18 Contractual morality was
also introduced through a special regime of protection for parties who enter
into either adhesion contracts without the benefit of negotiation or consumer
contracts, most notably with the introduction of the concept of the abusive
clause for those more vulnerable contracting parties.[40]
In addition, the new Code regulates the penalty clause more
generally, giving judges the power to review such clauses when abusive or
excessive, whatever the nature of the contract.[41]
19 The new Code, however,
retains its allegiance to its civilian roots, as well as to notions of
certainty and predictability of contractual relations, in its refusal to enact
a general lesion (or unconscionability) provision
(outside of the consumer setting or contracts of loan[42])
or a general imprévision
provision.

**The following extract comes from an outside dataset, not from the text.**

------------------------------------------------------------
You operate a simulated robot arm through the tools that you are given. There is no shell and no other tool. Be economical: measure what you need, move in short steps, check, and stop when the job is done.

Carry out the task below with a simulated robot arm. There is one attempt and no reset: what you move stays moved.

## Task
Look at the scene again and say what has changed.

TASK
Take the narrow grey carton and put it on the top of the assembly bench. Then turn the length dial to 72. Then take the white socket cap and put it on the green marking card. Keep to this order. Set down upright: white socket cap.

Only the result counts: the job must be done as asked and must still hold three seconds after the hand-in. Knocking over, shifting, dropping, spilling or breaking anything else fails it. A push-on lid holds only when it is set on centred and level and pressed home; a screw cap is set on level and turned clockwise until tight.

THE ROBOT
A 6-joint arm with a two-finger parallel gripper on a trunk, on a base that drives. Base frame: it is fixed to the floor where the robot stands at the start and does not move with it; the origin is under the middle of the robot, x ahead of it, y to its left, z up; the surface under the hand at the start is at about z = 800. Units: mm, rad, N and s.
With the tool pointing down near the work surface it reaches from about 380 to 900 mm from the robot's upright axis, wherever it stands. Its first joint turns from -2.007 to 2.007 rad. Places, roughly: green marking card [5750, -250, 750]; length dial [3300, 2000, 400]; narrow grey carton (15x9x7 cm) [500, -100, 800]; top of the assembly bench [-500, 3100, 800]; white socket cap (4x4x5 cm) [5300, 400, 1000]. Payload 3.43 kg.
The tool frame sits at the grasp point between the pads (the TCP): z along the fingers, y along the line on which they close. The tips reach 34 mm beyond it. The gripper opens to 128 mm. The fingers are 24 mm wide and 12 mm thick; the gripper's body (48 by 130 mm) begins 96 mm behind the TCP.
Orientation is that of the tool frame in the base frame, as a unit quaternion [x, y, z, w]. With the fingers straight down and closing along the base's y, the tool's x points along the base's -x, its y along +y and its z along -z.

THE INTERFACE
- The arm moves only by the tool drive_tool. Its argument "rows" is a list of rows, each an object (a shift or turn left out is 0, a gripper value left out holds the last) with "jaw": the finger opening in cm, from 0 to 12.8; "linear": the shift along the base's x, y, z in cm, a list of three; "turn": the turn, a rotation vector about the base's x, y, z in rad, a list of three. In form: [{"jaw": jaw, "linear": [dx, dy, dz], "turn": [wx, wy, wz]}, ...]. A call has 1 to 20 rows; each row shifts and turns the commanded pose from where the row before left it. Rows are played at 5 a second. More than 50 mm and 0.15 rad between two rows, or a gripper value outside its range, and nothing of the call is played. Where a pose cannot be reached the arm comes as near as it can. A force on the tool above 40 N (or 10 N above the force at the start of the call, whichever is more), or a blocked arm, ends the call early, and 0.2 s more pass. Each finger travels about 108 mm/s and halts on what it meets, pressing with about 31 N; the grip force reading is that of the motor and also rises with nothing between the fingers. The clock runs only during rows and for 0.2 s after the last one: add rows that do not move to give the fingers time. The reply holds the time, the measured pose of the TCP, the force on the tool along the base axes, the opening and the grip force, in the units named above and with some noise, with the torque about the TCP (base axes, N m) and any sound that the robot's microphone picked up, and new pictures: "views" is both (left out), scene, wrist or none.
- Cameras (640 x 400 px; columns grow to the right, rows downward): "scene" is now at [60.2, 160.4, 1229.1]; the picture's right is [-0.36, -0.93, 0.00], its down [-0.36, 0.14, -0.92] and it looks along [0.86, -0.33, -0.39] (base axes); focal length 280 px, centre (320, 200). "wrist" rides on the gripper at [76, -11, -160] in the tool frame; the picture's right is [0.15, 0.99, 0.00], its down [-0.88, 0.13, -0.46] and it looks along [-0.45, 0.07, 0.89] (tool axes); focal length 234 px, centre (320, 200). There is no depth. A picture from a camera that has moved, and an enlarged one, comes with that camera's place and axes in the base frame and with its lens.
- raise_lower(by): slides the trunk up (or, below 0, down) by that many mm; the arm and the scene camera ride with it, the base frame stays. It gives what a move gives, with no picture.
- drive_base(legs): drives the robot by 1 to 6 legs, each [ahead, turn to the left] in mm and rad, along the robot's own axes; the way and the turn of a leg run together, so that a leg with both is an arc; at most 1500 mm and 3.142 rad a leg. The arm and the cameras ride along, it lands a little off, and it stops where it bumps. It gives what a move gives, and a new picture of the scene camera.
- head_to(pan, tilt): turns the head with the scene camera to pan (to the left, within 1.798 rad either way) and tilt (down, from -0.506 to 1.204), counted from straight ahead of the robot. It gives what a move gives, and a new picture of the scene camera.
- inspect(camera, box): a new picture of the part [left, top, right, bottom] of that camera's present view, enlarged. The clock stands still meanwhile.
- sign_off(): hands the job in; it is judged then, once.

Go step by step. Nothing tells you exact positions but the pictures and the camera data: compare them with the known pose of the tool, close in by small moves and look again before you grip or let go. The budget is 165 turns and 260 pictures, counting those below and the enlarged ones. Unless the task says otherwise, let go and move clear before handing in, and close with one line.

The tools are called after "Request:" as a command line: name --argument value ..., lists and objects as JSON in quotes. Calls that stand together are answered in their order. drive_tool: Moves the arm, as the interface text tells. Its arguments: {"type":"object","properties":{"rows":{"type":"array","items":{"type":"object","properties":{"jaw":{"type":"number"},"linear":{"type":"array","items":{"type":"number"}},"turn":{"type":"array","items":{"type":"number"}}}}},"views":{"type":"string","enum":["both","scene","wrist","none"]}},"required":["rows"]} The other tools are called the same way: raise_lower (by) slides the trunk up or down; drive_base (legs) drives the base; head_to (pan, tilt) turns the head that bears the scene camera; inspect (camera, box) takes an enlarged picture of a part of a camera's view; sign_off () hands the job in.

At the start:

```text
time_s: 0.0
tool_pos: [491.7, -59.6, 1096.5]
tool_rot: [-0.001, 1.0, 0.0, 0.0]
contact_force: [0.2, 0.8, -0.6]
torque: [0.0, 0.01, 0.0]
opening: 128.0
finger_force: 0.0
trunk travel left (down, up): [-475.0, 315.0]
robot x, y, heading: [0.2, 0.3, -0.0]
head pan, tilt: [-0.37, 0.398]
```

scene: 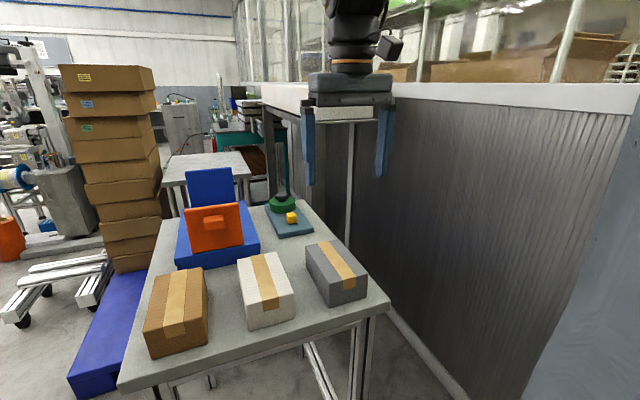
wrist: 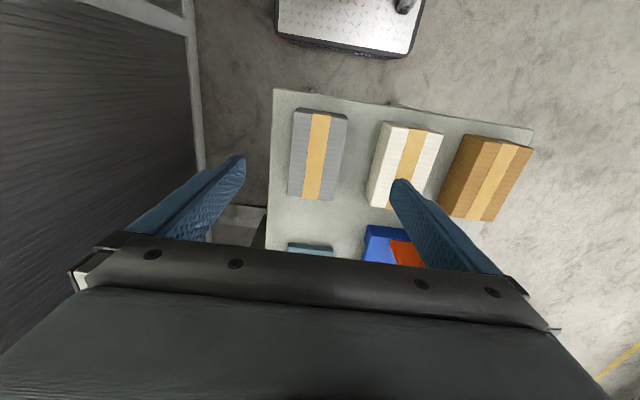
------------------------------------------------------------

As such, post-contract modifications due to unforeseeable events are
only possible if these events constitute “force majeures”[43] (causing
absolute impossibility of performance), are provided for in a force majeure clause in the
parties’ contract, or are mutually consented to by the parties.
20 As for the ways in which
the Civil Code of Quebec has adapted to new
economic realities, the most notable example is the adoption into the Civil
Code of the entire regime of the Trust,[44]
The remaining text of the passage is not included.